Only a fool would refuse to take a bribe, amirite?
President Donald Trump will host a gathering of VIPs at his private golf resort outside Washington, D.C., on Thursday. These are not diplomats or heads of state. They are rich people, foreign and domestic, who have put money into the Trump family’s pockets.
The dinner is for winners of a contest — the crypto traders who raced to become the top 220 holders of the president’s $TRUMP meme coin. According to one analysis, they collectively accumulated about $150 million of the crypto asset, which has no intrinsic value and is equivalent to a digital baseball card.
The contest has made Trump’s family crypto business money on each transaction. And it has swelled the president’s personal net worth, by driving up the price of the coin, which the family business holds massive reserves of.
The meme coin contest is just the latest example of Trump wielding the public office of the presidency for his private enrichment. In fact, sources with direct knowledge of the matter tell Rolling Stone that one of the lessons Trump took away from his previous stint in the White House is that he was wrong to leave a ton of money on the table as president.

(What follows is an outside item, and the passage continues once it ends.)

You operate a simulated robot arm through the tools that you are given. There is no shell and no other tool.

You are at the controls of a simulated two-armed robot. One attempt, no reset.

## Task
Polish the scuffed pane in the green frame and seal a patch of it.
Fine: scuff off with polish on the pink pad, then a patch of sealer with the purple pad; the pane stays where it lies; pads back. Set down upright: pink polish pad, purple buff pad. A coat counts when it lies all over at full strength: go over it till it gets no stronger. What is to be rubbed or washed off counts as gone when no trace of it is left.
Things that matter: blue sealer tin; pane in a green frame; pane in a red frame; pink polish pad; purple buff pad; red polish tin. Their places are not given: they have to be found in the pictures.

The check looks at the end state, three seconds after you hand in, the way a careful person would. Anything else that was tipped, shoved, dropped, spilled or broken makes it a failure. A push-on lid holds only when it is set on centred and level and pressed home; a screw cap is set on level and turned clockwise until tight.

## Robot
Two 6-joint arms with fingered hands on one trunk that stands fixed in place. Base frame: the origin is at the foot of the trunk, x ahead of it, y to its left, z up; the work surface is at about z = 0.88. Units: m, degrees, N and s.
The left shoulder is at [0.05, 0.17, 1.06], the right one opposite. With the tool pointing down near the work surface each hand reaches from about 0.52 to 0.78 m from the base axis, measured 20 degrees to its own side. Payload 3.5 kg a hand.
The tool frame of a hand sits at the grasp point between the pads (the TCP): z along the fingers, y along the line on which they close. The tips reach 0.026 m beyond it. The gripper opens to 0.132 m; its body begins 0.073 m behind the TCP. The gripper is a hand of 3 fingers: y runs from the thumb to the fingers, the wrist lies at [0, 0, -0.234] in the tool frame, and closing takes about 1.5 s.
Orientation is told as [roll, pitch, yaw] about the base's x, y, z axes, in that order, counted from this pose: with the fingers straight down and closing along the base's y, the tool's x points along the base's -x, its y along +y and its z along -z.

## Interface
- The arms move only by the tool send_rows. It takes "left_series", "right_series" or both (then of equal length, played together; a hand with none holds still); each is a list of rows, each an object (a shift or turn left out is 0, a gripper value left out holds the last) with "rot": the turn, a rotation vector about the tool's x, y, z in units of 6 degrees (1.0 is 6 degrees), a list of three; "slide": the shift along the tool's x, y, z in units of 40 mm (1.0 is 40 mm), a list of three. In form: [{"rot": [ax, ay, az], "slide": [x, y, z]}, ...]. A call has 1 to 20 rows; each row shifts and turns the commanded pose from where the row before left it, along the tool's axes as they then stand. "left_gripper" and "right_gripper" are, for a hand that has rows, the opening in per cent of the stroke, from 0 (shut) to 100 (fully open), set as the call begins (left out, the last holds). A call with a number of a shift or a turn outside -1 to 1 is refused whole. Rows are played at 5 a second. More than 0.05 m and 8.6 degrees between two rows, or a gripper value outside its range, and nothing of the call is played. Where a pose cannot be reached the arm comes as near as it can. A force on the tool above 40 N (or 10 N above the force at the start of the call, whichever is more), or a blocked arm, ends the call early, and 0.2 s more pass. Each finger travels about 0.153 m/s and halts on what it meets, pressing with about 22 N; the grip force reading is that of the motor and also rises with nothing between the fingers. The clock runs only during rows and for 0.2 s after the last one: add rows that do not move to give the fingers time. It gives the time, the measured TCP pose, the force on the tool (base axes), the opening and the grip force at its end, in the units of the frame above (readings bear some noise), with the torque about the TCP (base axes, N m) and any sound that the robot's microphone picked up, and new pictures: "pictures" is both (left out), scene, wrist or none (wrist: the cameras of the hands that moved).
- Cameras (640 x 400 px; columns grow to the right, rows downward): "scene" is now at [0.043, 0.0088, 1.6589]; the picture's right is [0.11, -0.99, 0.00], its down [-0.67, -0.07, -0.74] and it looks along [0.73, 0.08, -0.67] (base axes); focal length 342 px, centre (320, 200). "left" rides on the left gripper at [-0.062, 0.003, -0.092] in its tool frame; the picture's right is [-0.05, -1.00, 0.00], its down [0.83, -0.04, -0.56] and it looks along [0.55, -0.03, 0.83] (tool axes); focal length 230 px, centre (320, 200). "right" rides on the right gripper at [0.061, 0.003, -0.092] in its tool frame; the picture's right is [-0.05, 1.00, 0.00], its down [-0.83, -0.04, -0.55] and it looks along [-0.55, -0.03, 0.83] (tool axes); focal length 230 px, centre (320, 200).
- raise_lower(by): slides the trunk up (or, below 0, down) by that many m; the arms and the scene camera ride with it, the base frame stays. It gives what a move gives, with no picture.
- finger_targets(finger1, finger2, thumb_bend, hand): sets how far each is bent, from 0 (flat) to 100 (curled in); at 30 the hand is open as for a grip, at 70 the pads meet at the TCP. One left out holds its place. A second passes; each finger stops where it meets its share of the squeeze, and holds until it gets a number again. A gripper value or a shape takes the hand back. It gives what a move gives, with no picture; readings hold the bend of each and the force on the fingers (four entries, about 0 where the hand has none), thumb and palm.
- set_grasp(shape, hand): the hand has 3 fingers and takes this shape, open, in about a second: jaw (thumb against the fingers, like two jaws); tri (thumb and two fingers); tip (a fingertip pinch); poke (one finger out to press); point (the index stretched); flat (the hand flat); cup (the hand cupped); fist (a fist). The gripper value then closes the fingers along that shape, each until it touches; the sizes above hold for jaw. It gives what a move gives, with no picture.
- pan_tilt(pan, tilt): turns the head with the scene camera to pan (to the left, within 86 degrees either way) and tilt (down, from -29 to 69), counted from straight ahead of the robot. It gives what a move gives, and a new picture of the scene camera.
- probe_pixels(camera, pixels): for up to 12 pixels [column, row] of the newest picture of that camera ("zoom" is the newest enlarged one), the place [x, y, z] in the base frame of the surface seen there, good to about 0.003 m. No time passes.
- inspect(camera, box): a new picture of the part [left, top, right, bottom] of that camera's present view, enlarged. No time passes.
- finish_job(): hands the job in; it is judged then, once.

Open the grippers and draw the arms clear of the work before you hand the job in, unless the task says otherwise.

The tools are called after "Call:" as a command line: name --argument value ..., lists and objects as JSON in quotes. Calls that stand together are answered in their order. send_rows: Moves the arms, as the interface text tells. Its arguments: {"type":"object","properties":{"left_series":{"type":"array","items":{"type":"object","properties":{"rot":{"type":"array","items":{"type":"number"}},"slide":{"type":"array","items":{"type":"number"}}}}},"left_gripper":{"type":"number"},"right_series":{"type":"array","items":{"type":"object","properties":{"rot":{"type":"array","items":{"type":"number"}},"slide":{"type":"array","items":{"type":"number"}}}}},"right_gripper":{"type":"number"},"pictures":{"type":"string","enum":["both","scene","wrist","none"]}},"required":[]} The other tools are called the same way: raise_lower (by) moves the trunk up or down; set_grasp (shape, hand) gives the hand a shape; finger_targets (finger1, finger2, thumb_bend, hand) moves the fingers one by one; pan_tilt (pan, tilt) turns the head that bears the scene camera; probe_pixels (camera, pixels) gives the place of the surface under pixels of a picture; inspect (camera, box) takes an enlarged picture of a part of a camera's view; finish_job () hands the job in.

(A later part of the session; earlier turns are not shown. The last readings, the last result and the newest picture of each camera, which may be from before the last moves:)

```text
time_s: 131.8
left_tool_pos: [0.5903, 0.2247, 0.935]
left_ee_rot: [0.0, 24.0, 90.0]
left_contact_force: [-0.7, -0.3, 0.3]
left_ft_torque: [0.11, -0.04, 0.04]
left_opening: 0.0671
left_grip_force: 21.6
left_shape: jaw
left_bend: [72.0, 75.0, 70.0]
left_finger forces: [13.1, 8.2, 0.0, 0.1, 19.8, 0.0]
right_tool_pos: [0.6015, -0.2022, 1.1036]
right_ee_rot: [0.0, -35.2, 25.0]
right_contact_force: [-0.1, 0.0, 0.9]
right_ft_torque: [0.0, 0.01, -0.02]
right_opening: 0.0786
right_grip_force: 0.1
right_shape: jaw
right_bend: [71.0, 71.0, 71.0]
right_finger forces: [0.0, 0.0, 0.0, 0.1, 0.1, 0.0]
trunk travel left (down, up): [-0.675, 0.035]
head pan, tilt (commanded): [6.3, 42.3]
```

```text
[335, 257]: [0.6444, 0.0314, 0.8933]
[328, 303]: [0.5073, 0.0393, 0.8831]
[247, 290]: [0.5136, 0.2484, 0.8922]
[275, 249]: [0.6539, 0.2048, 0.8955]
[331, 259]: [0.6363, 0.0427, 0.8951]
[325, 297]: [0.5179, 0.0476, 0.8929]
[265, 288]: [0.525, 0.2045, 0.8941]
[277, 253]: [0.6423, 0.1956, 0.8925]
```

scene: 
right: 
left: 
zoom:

The president himself has privately said this on multiple occasions in recent months and years, according to two people who’ve been in the room with him. In moments of casual banter, Trump has mentioned that it was “stupid” of other Republicans and advisers to convince him — at least on occasion — to side with government ethicists who cautioned him from obliterating the line between public good and private gain.
Wek now this is true because he’s said it publicly. As the article points out he said at the White House, “I mean, I could be a stupid person saying, ‘No, we don’t want a free, very expensive airplane.’”
Both in public and behind closed doors, Trump often repeats a new mantra: It does not matter how much lucrative new business the Trump Organization or his children engage in while Trump is the president, because he and his family are so wealthy that he doesn’t need that new cash flow or windfalls — and therefore, he must be unbribable. (For his part, Trump’s son Eric has abandoned concerns about the optics or appearance of corruption, telling The Wall Street Journal that his efforts to keep certain interests of the Trump Organization and the first Trump presidency separate went unrewarded. “I got very little credit for it,” he said. “We still kind of got stomped on.”)
Nothing to see here folks:
On Monday, Reuters reported that the Trump Organization and a local partner are considering building a skyscraper in Vietnam, after the country approved the Trump family empire’s plans for a $1.5 billion luxury residential development and golf club. Eric Trump attended the golf club’s groundbreaking ceremony on Wednesday with Vietnam’s prime minister. Vietnam is simultaneously working to negotiate a tariff deal with the Trump administration.
That’s just one of many foreign Trump Org deals like that all over the world. But sure, Trump’s unbribable. We’ve seen how stalwart he is in defending American interests above his own. The article goes on to list many more of them and they are legion.
And his old tricks from the first term are in full effect as well. The Wall St. Journal reports:
Donald Trump’s private clubs have emerged as a moneymaking venture for the president’s second term, and a hub for donors and favor-seekers alike.
It now costs a record $1 million to join Mar-a-Lago, Trump’s Florida resort, according to people familiar with the membership fees, up from about $500,000 during his first term.
The initiation fee at Trump’s golf club in Bedminster, N.J., rose to $125,000, surging from $75,000 in recent years, a person close to that club said. Another Trump golf club in Florida, near Mar-a-Lago, now charges more than $300,000 to join, according to people familiar with the matter.
Trump has encouraged Republican Party officials to hold events at his clubs, where he headlines official dinners and cocktail parties. The clubs have in turn also attracted a new clientele of donors seeking to influence policy in the White House, including cryptocurrency executives pushing for deregulation, advocates seeking pardons for allies, and business leaders looking for exemptions from tariffs, among others.
He makes this so easy for them. All they really have to do is give him a big juicy kiss and tell him how powerful and strong and handsome he is, hand him some cash and he’ll believe anything they say as long as it comports with his fascist worldview. That’s not hard.